This past June, a group of 30 congregants and friends of the Riverside Church fled the city for a 2-day retreat in a convent along the Hudson River; the theme we decided upon: “The Gift of Years: Embracing A Spiritual Journey of Discovery & Engagement as We Age.” We began the retreat by focusing on Psalm 90 in which the psalmist writes: “So teach us to count our days that we may gain a wise heart.” Other versions read: “So teach us to number our days, that we may apply our hearts unto wisdom.”
We began the retreat by taking the psalmist literally—by counting or numbering our days. In the middle of the room sat a big basket full of small stones, and every participant was to take one stone for every year they had lived. A couple group members held 30 some odd rocks; some held 40 or 50; most held 65 or more stones.

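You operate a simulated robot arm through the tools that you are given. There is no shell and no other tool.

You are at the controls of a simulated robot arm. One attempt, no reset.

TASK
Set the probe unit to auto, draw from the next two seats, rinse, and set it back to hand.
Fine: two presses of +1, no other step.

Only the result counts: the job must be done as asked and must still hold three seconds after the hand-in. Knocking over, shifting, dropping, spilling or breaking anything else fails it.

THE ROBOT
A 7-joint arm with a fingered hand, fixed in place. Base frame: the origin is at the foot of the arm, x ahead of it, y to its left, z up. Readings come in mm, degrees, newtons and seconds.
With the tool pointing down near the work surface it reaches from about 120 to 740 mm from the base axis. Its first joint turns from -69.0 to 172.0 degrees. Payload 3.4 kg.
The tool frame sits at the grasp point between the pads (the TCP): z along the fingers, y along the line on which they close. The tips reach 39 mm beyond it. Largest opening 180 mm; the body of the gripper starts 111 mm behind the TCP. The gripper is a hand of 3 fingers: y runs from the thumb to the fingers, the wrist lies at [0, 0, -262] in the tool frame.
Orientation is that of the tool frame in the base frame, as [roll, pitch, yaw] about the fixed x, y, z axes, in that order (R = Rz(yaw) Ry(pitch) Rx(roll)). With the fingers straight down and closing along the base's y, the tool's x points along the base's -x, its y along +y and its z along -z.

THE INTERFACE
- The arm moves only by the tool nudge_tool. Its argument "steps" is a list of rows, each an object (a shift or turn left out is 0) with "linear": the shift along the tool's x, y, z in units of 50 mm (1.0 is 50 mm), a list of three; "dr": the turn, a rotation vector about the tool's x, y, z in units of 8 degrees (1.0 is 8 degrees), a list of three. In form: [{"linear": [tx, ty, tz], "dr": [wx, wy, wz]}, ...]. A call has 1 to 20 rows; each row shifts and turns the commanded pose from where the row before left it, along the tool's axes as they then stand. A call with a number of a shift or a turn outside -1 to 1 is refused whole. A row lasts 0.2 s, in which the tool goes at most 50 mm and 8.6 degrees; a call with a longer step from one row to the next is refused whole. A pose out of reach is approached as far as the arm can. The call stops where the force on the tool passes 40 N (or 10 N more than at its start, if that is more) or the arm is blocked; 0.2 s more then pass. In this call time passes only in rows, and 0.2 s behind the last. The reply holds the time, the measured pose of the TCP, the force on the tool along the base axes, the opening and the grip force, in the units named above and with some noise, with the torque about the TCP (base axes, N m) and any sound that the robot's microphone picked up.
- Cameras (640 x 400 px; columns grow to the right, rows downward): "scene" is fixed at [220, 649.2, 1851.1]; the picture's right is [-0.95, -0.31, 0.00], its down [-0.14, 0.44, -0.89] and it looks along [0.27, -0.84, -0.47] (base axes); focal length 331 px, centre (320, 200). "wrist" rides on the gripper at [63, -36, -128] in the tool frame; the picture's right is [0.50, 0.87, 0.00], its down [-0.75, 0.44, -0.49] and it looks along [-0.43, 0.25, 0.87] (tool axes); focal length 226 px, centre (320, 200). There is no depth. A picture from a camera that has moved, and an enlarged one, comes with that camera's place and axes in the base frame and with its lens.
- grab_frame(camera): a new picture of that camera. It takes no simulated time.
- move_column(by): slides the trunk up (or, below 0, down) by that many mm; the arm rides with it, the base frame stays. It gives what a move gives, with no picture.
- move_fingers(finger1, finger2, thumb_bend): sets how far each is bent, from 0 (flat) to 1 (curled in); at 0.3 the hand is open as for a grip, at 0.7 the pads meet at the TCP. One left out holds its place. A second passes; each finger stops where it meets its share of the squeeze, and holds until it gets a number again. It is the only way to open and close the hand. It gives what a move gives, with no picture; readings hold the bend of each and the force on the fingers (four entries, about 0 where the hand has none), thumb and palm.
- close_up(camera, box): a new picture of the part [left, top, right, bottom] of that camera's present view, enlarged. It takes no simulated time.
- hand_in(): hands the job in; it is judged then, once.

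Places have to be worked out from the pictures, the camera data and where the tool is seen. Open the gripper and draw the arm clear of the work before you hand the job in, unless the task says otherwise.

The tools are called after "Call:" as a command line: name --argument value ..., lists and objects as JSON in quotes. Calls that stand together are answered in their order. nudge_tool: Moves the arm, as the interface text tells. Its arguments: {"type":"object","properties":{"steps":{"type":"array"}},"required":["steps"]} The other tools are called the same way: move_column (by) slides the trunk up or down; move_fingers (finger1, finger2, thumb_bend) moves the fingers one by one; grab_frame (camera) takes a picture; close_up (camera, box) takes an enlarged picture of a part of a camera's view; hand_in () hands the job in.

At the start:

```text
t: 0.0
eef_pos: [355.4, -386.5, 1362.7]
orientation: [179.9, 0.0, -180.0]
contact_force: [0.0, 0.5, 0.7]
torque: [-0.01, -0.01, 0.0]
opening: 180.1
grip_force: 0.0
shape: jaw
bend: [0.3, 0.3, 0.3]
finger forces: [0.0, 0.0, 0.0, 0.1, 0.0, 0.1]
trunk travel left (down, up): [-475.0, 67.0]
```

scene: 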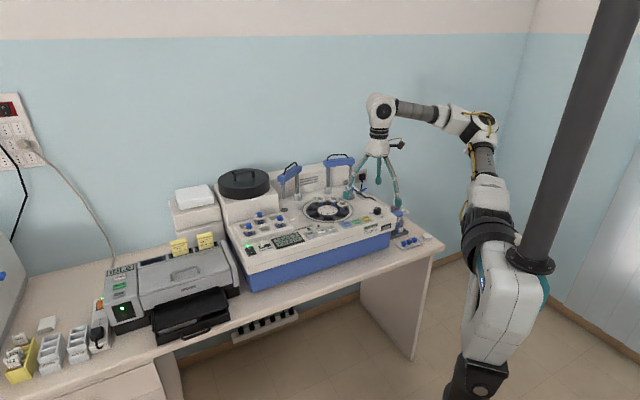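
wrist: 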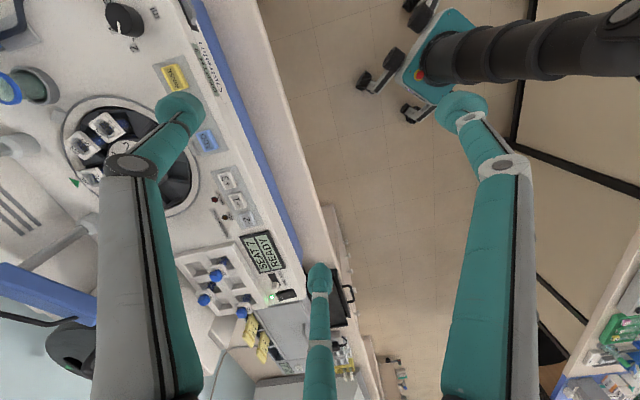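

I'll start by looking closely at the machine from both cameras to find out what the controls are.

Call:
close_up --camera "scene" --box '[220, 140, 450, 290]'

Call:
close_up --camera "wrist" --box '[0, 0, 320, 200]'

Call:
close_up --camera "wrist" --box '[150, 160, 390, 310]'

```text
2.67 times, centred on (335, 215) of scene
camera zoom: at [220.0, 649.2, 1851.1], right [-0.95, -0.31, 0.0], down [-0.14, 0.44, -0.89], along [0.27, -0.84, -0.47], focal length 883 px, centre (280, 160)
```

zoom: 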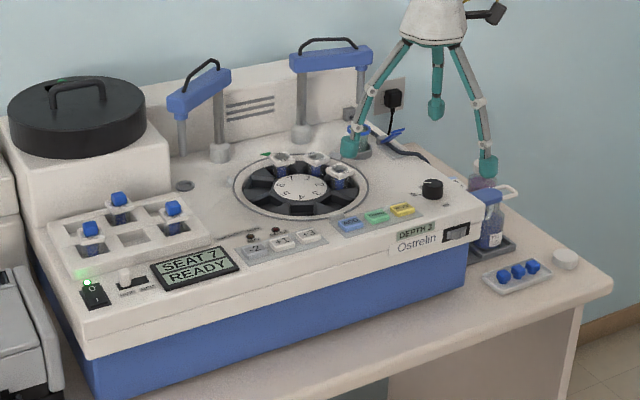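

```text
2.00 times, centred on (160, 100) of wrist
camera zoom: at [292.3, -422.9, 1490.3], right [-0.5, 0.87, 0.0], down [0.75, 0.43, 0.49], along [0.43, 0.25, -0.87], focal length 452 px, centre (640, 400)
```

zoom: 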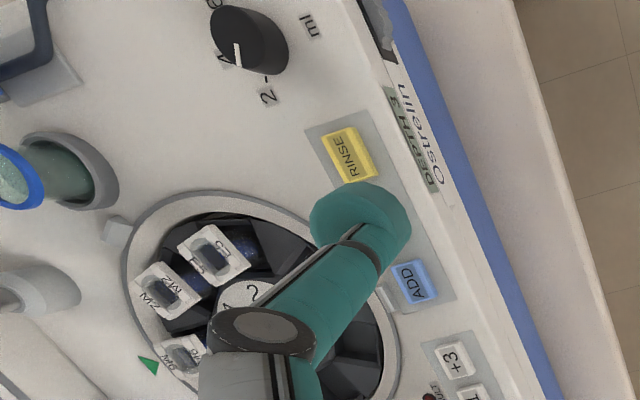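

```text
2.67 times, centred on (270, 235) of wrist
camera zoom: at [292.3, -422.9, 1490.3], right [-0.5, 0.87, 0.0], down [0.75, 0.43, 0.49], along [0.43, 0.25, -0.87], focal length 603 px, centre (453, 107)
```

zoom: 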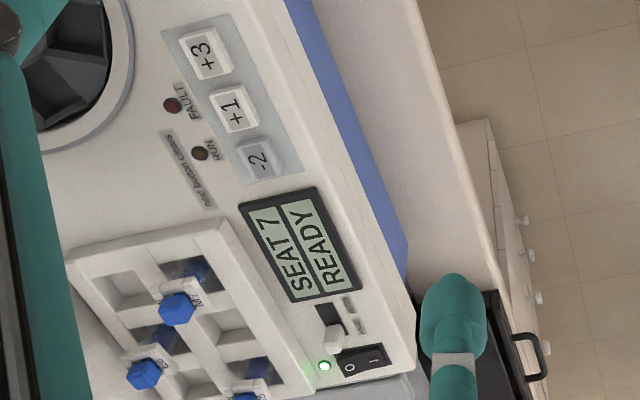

This exercise produced a lot of laughter. One participant, who is 89, said that her hands weren’t big enough to hold all her years; she laughed wildly as her stones kept escaping her grasp and tumbling to the floor! “Here let me help you hold your years!” said the woman sitting next to her, who had a little more room in her hands. Another participant, who is 92, decided that—well, just forget it!—she was just going to count by 2s—each stone equaling 2 years!

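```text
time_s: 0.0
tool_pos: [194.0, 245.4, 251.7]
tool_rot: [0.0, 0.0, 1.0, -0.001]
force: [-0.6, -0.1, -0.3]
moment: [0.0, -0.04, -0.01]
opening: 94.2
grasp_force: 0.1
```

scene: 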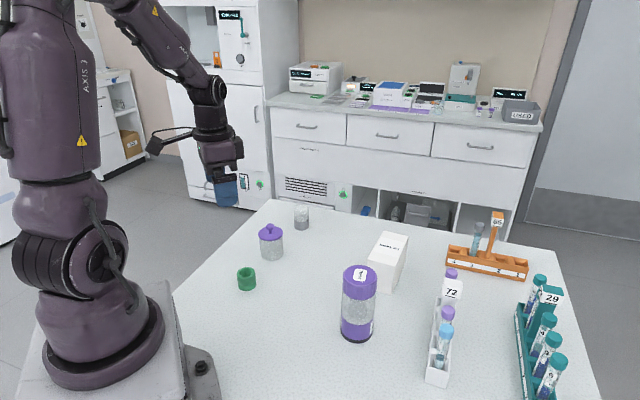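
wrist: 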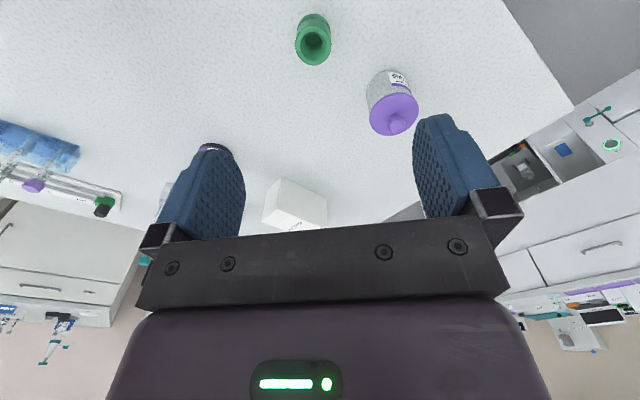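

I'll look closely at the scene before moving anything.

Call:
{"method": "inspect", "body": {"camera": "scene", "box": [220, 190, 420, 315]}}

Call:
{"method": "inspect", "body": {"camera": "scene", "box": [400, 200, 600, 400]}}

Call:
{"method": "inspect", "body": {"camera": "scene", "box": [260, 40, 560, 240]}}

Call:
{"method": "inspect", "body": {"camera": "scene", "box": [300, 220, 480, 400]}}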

Soon, our joking gave way to a more pensive mood, to quiet reverence, as we beheld our own and each others’ palms—full, to varying extents, with rocks—with our counted years. The group conversation turned to reflecting on our lives. We spoke of the blessings and burdens contained within our piles, and admired the beautiful collection of someone else’s. Some years were hard—the question came: “would you give any of them back?” Most in the group decided no; each year was somehow necessary to the next. We marveled at the weight of our individual and collective lives.

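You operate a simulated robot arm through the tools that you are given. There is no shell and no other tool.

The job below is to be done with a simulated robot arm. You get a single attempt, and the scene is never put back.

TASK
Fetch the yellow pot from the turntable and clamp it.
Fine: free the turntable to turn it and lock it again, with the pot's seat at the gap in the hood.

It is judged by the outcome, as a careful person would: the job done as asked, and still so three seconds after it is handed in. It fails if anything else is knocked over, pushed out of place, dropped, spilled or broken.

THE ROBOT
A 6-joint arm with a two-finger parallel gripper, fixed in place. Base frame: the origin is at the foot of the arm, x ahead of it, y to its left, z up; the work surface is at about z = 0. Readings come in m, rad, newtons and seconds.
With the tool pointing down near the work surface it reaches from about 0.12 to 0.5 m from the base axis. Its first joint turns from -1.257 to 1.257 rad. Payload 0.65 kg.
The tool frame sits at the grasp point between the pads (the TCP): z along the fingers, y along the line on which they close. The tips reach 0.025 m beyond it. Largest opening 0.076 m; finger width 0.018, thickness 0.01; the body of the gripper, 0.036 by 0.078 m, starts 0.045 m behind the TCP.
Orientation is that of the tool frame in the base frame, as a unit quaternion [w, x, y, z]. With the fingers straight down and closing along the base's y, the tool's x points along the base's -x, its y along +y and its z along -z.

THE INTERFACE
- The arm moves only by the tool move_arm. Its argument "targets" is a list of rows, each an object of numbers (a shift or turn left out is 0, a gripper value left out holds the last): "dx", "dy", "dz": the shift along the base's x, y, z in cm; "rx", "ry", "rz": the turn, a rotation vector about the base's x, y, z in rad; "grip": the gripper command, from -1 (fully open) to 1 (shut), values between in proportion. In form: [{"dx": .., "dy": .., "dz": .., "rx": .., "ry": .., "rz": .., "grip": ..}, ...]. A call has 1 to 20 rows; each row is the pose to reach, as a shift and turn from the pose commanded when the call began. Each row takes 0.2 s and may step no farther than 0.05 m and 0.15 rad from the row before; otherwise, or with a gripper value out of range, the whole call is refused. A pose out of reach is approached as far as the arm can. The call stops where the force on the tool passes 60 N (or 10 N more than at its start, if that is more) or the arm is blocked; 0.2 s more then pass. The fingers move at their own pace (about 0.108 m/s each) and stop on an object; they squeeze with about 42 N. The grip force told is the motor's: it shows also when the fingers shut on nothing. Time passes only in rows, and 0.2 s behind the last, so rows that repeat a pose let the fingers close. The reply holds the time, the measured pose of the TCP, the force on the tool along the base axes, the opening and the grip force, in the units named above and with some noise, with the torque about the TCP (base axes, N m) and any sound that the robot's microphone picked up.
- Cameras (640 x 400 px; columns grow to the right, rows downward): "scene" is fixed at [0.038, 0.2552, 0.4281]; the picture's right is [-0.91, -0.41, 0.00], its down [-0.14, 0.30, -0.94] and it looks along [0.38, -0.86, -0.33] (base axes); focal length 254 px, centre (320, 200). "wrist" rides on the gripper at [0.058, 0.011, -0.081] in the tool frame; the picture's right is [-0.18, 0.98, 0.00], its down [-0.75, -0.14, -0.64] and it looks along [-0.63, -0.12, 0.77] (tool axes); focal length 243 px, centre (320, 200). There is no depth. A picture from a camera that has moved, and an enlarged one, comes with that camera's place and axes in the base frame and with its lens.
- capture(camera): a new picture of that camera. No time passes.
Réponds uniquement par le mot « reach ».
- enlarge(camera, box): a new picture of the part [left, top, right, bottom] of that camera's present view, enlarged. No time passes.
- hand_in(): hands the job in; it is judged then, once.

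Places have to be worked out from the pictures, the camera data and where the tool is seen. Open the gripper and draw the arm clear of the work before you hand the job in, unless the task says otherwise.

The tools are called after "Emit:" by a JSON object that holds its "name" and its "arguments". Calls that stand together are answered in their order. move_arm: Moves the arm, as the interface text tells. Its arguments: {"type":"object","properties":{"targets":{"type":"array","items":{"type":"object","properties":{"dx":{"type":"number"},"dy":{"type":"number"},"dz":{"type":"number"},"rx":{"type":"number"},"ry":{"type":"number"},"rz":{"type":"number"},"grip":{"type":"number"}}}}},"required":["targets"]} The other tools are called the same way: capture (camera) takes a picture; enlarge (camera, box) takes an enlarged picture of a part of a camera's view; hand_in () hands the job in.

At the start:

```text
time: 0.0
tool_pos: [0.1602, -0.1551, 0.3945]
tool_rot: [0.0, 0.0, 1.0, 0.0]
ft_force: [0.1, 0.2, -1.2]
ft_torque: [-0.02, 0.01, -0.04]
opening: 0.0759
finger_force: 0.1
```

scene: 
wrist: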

We realized how rarely we pause for this kind of inventory, and we discussed how often we feel the urge to deny or disown or downplay the number of days we’ve lived—to lie about or make light of our gathering years—as if accumulating years was a source of shame.
I recalled how some years back, when my family threw my grandmother a surprise 85th birthday party, we were surprised when my grandmother’s friends pushed back: But she’s not 85, they protested. Well, yes, she is, we insisted. And it was then that we learned that my grandmother had lied about her age for years—the surprise party was a surprise indeed…her gig was up!
Rather than disowning our years, the psalmist recommends counting them—to become keenly aware of them, to honor them and their potential… in order to “gain a wise heart.”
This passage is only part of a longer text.